Understanding “Lessons Learned”

We all likely know that lessons learned are the product of an after-action meeting. What we may not pay enough attention to is how to make the most of the results. Lessons learned has a wonderful sound to it, partly due to the alliteration, but the term does not completely do justice to the process. Admittedly, the name given to the activity is mostly a matter of semantics but using “lessons learned” as a catchphrase has led organizations to unintended limitations of the intended process. It may not have happened in your experience, but I can assure you it happens more than you might believe.

In a nutshell, most after action meetings or critiques are held to review the incident and answer three questions:

  1. What went well?
  2. What did not go so well?
  3. What changes are necessary?

The good news is that most of the time, there is productive discussion, the questions are answered, and a report of the findings is completed.
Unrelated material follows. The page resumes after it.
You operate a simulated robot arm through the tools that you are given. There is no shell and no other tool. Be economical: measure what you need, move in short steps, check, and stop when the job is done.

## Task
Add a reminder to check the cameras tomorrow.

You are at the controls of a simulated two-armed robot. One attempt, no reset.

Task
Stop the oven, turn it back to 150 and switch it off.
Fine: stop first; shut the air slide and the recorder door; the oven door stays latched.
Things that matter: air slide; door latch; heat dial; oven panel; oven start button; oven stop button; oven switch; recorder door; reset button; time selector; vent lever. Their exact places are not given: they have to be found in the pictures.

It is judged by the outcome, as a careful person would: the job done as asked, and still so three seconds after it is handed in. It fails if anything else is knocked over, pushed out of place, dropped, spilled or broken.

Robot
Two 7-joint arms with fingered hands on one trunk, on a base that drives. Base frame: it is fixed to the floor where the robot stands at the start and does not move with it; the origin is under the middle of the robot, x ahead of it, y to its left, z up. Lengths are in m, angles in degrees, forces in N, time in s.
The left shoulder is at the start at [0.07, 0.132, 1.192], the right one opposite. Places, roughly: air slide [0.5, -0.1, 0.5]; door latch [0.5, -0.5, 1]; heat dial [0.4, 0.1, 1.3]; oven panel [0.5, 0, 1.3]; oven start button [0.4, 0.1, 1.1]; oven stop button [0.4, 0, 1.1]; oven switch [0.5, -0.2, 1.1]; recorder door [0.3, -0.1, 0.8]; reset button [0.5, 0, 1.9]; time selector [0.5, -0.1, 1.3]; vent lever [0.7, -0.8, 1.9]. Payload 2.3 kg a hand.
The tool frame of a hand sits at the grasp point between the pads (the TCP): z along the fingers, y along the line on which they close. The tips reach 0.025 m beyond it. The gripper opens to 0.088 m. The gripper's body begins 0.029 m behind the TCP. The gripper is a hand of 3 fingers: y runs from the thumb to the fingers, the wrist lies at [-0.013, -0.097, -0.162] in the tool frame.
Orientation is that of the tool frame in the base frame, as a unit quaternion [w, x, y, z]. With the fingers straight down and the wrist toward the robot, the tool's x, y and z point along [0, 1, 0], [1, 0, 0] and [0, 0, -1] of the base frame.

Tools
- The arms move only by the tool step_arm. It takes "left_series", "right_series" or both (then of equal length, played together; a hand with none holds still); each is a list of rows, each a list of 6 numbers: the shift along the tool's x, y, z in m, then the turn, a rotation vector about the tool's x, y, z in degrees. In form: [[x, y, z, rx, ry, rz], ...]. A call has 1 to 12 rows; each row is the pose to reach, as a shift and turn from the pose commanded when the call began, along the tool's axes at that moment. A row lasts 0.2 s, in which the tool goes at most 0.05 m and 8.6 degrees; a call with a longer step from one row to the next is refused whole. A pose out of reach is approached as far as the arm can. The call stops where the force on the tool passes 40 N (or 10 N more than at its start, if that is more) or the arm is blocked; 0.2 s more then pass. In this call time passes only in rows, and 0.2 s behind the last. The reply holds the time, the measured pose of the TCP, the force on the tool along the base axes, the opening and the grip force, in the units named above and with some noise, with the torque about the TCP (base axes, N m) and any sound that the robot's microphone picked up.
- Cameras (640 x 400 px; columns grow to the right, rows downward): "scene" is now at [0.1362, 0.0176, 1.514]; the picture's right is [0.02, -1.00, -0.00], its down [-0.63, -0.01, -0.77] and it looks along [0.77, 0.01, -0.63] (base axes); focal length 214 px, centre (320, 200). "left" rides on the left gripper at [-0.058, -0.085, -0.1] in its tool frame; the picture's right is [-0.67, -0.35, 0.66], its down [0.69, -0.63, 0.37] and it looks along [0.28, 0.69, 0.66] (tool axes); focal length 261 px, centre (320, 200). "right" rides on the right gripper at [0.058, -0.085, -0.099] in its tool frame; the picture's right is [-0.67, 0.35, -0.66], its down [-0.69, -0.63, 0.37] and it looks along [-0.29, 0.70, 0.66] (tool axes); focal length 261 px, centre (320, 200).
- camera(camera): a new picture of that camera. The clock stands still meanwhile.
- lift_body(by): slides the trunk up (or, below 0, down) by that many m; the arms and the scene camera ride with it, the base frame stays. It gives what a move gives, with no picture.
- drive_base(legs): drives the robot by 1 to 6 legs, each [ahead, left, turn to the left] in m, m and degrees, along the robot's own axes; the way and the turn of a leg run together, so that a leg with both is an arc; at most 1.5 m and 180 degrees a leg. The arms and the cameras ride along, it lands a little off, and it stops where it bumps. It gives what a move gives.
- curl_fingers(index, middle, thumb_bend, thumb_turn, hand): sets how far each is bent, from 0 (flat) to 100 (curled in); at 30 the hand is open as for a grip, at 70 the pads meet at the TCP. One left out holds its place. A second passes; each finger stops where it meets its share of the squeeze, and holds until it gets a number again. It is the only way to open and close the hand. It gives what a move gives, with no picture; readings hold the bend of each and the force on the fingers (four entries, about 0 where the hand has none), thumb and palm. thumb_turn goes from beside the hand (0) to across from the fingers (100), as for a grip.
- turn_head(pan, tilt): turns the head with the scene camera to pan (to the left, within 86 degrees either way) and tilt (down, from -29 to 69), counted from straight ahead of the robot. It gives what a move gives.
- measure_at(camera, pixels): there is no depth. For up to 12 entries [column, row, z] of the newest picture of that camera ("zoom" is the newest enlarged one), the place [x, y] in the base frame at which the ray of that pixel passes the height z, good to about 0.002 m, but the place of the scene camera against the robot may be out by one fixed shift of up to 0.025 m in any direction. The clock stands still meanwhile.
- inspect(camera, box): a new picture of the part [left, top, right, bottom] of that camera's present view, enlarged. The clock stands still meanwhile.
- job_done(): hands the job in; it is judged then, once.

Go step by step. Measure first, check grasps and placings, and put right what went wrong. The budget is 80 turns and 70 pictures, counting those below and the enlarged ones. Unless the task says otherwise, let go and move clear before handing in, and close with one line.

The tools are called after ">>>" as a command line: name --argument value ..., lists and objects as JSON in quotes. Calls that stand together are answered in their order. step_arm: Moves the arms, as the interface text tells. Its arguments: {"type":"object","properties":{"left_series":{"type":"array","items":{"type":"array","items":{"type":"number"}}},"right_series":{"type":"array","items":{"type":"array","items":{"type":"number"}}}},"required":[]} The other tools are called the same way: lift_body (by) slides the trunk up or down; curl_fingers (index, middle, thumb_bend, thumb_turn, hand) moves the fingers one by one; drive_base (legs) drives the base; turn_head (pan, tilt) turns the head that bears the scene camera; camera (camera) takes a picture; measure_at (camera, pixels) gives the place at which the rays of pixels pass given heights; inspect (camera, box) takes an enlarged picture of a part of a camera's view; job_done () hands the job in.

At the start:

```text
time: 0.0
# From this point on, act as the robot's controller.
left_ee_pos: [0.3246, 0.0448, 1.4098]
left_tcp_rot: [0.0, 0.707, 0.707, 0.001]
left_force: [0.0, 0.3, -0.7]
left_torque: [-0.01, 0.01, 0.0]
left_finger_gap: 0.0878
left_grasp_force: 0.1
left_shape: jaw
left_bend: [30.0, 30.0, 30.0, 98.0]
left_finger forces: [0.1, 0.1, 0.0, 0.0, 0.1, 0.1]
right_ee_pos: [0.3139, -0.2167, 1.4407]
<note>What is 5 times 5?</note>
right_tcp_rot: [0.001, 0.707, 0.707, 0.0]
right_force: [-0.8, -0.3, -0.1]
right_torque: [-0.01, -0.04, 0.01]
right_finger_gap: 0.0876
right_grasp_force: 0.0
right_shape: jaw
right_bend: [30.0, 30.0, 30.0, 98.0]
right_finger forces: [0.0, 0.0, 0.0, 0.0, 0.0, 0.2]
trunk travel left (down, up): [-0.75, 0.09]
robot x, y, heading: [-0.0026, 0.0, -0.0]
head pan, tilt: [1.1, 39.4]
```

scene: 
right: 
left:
Unfortunately, the first step of identifying the successes and failures subsequently becomes the final step as well. One common reason is that the issues stated are too general in nature. There needs to be specific elements identified and specific recommendations made to address those elements.

Consider this simple scenario as an example. Two Fire Departments in a small town “dual dispatch” to a busy two-lane highway on all motor vehicle crashes due to the known potential for serious injuries, and the highway in question is on the border for their response. The two departments usually arrive at the same time and have a good working relationship. The establishment of Command normally is addressed quickly, and the incident is resolved. However, the way the ALS medical care, extrication, and hazard control is accomplished tends to vary on each call. After several responses and one especially influential incident, the leadership staff of the two departments agree to hold an after-action meeting to develop lessons learned considering how they might better work together. The meeting is successful, and the results of the meeting are documented in an after-action report. There is agreement that they should make the following improvements for future responses:

  • Improve command and control of activities.
  • Provide consistent quality care to victims.
  • Establish standard duties for responding units.

Fast forward to the next serious accident on the same highway several months later. A portion of the identified changes seem to be in place, but all personnel are not on the same page. After a bit of trepidation, the incident is concluded, but the personnel are frustrated. Worse yet, some of the elements that were agreed to by the leadership staff of both departments are not used at all. Unfortunately, there is more uncertainty now than there was before the joint meeting. What happened? The process was not followed-through to its effective conclusion. The general elements were not specifically “drilled-down” to actionable items. The electronic document was filed away, piecemeal changes were made at each department, and only a portion of the critical improvements made it to the street.

The example in the scenario could just as easily occurred within a single Fire Department. The issues identified could happen at a fire scene or any other type of incident. “Lessons Learned” are in reality lessons “identified or observed” until change takes place. The change is where the identified element becomes a learned action or behavior.

Addressing these “identified” issues should:

  • Be understood. Why was the action successful or unsuccessful?
  • Be addressed with a plan of action.
  • Be presented to the key players for buy-in.
  • Be implemented after education and training.
  • Be monitored for success or in need of modification.

We are not doing ourselves and our personnel much good if we do not follow through on identified changes that need to take place. Remember that attention should be given equally to both the “things we did well” as well as “the things we could do better.” While most of the attention is given to the negative aspects of an incident, we owe it to ourselves to take advantage of the “winning moves” we make and assure that we continue to do those things.

In sum, the entire process may be more simply put this way:

  • A “Lesson Identified” becomes…
  • A “Lesson Applied” resulting in…
  • A “Lesson Learned.”

By addressing the specific issues at the heart of our responses, we may continue to move our organizations forward in a highly effective manner.